Il est confirmé pour le surplus.

   3.- Comme le recourant n'obtient que partiellement
gain de cause sur des points mineurs, il y a lieu de mettre à
sa charge un émolument judiciaire de 4'000 fr. (art. 156 al.
1, 153, 153a OJ). Une indemnité réduite de 800 fr. lui sera
allouée à titre de dépens, à la charge du canton du Valais
(art. 159 al. 1 OJ).

                       Par ces motifs,

           l e   T r i b u n a l   f é d é r a l :

   1. Admet partiellement le recours dans la mesure où
il est recevable.

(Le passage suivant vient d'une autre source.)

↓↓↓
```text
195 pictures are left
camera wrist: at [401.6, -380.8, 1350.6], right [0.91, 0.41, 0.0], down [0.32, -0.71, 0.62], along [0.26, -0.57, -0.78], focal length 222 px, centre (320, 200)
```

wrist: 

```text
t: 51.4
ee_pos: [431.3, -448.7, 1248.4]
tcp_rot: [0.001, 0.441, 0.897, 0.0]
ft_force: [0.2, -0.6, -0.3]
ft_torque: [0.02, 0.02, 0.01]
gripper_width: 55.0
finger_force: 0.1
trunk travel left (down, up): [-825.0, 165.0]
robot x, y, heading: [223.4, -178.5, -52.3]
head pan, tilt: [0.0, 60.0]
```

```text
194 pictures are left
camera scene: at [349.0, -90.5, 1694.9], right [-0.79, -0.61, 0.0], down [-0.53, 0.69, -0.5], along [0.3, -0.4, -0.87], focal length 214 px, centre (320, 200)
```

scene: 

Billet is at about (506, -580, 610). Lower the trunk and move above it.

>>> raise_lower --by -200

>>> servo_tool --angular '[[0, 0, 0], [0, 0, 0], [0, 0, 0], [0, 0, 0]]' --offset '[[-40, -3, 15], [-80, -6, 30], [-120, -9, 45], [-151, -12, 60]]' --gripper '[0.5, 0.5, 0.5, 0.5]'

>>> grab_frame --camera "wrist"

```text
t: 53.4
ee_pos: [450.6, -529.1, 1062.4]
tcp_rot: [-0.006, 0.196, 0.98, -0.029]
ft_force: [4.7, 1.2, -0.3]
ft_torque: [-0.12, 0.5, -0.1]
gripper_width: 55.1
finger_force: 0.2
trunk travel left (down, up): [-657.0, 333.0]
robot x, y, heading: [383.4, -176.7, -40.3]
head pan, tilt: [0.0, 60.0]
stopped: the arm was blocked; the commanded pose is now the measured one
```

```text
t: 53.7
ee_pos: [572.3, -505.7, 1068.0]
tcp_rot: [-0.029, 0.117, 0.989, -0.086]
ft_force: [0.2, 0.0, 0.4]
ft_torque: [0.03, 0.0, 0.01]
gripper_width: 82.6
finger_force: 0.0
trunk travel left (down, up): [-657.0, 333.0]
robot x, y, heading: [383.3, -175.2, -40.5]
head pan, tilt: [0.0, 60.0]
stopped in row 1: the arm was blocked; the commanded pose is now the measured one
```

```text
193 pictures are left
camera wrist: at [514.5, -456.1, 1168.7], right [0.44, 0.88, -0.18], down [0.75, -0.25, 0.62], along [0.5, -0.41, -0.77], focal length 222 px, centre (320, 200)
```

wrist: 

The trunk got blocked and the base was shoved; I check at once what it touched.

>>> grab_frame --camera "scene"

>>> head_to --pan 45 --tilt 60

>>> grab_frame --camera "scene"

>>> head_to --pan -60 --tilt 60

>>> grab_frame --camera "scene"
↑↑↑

Annule le jugement attaqué en tant qu'il
fixe les débours de la deuxième procédure à 3'800 fr. pour la
phase d'instruction, à 200 fr. pour la procédure de première
instance et à 200 fr. pour la procédure d'appel.

   Rejette le recours pour le surplus;

   2. Met un émolument judiciaire de 4'000 fr. à la
charge du recourant;

   3. Alloue une indemnité de 800 fr. au recourant à
titre de dépens, à la charge du canton du Valais;

   4. Communique le présent arrêt en copie au mandatai-
re du recourant, au Département fédéral des finances, au Mi-
nistère public de la Confédération, au Procureur du Valais
central et au Tribunal cantonal du canton du Valais.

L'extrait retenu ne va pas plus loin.